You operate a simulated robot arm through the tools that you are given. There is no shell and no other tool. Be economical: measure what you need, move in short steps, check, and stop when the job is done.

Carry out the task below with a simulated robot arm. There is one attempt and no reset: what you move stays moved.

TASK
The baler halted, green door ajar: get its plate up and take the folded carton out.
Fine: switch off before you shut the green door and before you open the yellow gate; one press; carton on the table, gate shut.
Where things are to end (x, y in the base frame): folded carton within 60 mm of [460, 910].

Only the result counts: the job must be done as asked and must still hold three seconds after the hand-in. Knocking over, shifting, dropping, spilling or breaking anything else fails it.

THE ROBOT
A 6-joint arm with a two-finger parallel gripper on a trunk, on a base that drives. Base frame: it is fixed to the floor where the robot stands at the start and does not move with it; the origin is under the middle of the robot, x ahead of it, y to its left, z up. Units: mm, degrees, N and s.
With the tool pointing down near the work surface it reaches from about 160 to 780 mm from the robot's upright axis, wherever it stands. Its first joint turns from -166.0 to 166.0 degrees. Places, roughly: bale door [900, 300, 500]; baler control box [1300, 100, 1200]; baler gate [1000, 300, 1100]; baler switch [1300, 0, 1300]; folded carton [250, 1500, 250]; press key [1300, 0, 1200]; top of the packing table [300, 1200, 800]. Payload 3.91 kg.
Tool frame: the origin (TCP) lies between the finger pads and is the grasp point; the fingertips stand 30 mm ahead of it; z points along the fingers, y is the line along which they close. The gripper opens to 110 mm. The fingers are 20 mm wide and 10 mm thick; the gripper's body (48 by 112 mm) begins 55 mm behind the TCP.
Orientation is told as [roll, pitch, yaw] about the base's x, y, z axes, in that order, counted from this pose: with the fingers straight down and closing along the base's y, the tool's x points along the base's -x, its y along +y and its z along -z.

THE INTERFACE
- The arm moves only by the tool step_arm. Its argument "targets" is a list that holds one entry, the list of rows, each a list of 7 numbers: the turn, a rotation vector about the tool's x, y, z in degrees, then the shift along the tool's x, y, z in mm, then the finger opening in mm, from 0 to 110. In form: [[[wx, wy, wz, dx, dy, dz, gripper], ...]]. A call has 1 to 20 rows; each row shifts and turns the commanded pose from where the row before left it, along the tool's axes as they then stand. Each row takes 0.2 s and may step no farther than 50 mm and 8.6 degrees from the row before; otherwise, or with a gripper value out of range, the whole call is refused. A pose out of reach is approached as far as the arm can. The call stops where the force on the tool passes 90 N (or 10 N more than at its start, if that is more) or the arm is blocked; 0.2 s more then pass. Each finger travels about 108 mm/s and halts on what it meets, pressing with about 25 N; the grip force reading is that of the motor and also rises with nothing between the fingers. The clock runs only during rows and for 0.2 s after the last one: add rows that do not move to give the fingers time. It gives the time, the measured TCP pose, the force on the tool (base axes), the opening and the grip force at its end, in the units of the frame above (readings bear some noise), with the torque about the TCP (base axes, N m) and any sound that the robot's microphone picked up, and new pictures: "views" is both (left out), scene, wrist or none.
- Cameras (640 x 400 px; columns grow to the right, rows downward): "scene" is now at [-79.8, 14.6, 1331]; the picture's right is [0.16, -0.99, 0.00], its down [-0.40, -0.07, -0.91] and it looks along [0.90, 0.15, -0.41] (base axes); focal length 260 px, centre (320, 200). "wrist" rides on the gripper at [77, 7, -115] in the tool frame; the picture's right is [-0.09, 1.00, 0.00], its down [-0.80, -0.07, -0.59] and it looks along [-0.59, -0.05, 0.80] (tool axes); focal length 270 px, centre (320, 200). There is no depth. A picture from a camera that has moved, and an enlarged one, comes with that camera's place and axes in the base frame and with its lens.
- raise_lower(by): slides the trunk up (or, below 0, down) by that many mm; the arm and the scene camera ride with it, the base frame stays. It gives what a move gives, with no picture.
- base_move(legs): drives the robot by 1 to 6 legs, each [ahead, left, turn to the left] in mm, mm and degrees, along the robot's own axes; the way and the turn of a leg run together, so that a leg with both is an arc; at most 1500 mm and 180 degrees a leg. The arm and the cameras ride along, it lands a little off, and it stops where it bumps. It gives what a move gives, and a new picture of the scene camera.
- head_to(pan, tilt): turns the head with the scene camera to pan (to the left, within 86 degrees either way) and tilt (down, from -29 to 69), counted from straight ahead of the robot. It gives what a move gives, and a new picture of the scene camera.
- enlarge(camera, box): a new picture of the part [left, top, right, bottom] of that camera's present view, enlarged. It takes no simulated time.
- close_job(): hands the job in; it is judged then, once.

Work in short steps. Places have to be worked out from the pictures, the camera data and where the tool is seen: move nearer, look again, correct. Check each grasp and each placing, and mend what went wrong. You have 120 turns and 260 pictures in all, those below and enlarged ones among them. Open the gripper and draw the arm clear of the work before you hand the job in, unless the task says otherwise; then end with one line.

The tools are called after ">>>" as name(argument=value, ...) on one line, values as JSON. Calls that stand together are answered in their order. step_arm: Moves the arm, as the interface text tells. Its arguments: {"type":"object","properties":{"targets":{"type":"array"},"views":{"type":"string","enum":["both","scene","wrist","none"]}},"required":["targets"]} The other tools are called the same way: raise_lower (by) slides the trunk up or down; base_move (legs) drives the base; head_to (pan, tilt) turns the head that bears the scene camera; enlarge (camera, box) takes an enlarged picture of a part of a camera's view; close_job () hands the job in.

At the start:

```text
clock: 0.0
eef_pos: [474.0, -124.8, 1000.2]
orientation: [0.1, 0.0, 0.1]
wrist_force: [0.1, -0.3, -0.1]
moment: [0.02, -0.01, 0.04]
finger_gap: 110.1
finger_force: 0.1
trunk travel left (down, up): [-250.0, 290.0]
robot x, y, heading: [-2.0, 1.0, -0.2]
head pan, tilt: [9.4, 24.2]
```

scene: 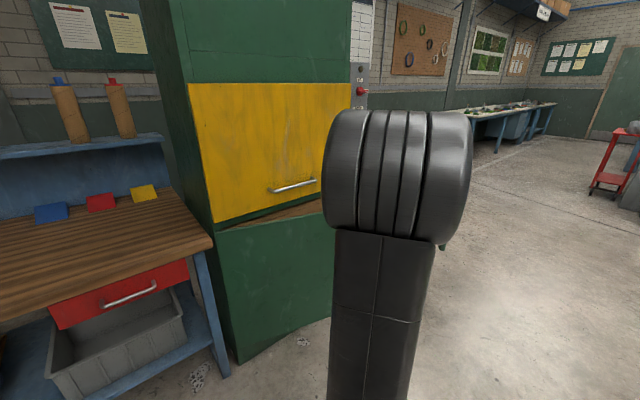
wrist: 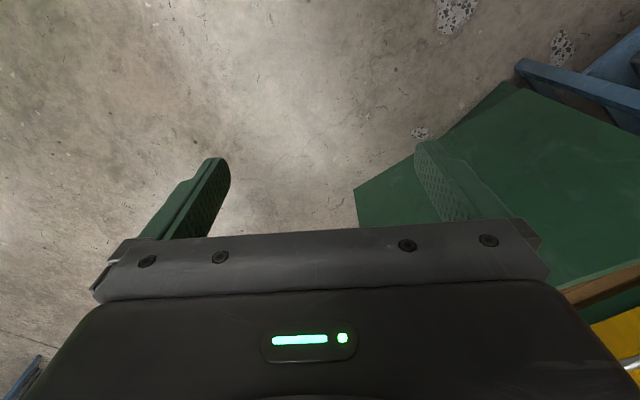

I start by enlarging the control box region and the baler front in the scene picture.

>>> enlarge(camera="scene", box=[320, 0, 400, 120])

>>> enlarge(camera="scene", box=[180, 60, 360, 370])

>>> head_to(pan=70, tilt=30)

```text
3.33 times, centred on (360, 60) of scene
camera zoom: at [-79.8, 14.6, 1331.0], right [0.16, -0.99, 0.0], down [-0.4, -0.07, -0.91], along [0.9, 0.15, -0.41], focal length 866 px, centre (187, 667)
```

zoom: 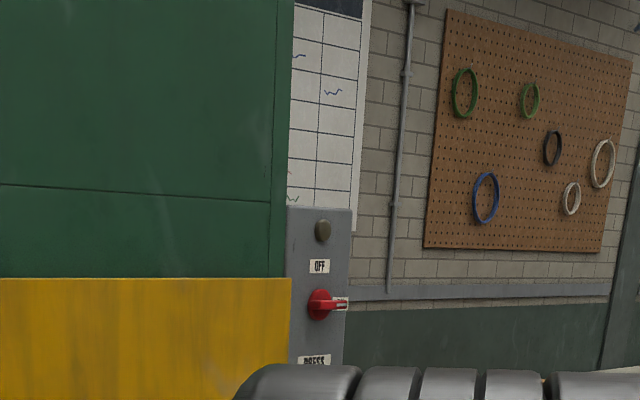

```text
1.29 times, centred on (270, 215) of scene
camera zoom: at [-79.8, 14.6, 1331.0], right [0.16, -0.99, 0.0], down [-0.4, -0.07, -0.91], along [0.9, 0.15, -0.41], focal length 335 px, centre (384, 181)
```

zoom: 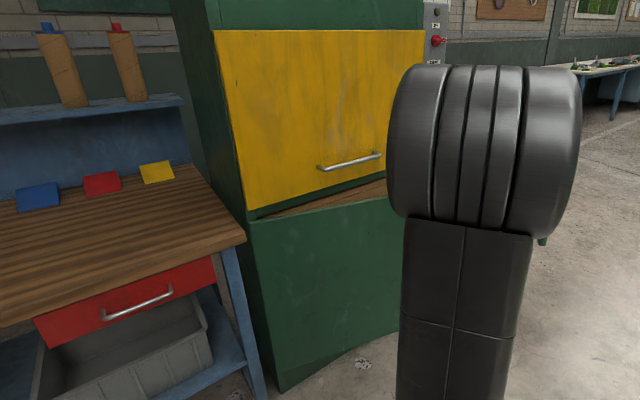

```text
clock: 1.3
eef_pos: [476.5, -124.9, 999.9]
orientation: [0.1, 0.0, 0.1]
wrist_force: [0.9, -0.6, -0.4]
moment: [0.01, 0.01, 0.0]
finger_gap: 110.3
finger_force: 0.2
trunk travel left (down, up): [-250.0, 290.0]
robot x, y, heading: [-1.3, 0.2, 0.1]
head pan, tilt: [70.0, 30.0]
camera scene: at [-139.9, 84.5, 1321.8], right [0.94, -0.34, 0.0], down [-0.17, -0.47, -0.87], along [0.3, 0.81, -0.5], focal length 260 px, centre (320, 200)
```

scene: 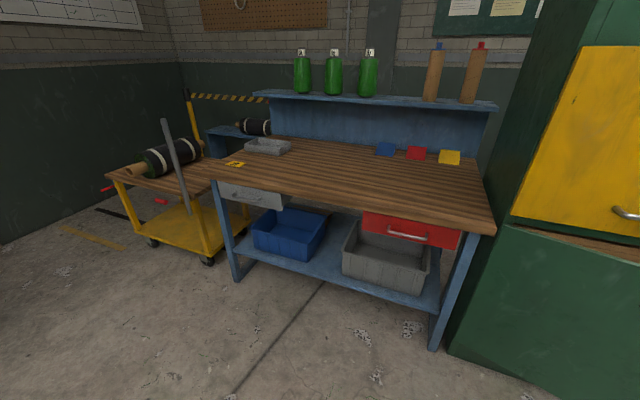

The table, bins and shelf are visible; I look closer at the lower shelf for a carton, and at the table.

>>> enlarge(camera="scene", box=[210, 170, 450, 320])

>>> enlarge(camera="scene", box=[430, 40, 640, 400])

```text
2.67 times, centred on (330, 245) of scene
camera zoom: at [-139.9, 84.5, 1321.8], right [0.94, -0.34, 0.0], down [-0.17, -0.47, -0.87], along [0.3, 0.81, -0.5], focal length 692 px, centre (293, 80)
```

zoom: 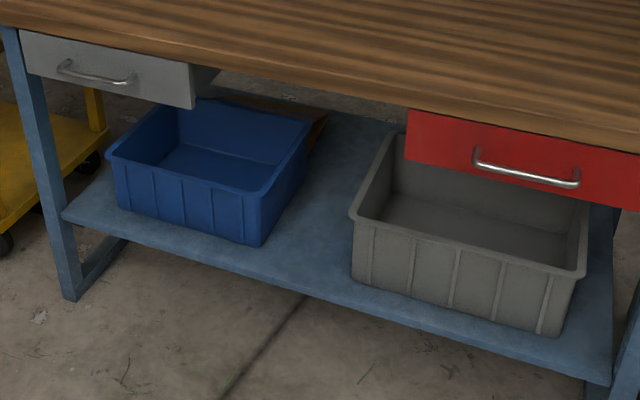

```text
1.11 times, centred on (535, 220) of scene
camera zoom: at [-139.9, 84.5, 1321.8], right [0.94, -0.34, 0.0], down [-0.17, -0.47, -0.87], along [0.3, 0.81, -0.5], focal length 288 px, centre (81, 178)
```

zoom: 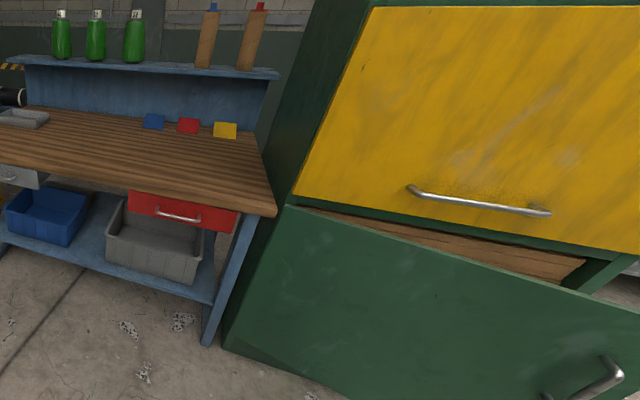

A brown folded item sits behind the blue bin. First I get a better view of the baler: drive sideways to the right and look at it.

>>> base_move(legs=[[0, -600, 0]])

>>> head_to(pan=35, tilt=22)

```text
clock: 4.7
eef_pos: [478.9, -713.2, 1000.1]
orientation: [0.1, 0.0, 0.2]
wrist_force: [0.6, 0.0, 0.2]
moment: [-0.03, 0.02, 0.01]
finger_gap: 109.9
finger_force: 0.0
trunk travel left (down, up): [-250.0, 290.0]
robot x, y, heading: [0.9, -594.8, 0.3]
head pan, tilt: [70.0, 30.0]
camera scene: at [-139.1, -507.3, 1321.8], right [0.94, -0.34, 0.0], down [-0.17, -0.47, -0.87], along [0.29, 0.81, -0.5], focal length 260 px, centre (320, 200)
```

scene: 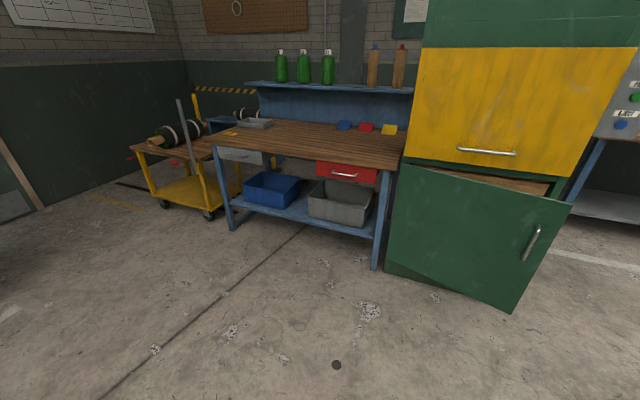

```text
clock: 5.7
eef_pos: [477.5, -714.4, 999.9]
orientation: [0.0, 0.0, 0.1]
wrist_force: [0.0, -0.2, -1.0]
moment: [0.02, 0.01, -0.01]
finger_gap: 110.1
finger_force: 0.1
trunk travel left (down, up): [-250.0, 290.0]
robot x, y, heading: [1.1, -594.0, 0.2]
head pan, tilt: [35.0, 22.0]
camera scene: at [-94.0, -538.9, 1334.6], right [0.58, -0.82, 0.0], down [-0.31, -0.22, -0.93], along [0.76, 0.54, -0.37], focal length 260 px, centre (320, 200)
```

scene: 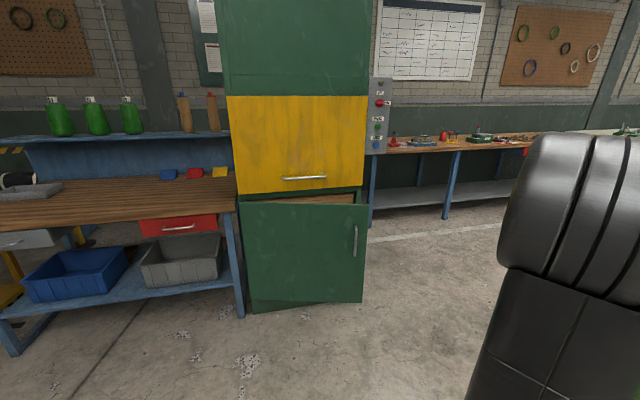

***

Exactly as they appear, please write out the lines from the opening of the listing above down to the line containing "Fine: switch off", with both end lines included. Use a Markdown table whose columns are Number (a running number) and Entry (the line), and skip blank lines.

> **Solution below**
| Number | Entry |
|---|---|
| 1 | You operate a simulated robot arm through the tools that you are given. There is no shell and no other tool. Be economical: measure what you need, move in short steps, check, and stop when the job is done. |
| 2 | Carry out the task below with a simulated robot arm. There is one attempt and no reset: what you move stays moved. |
| 3 | TASK |
| 4 | The baler halted, green door ajar: get its plate up and take the folded carton out. |
| 5 | Fine: switch off before you shut the green door and before you open the yellow gate; one press; carton on the table, gate shut. |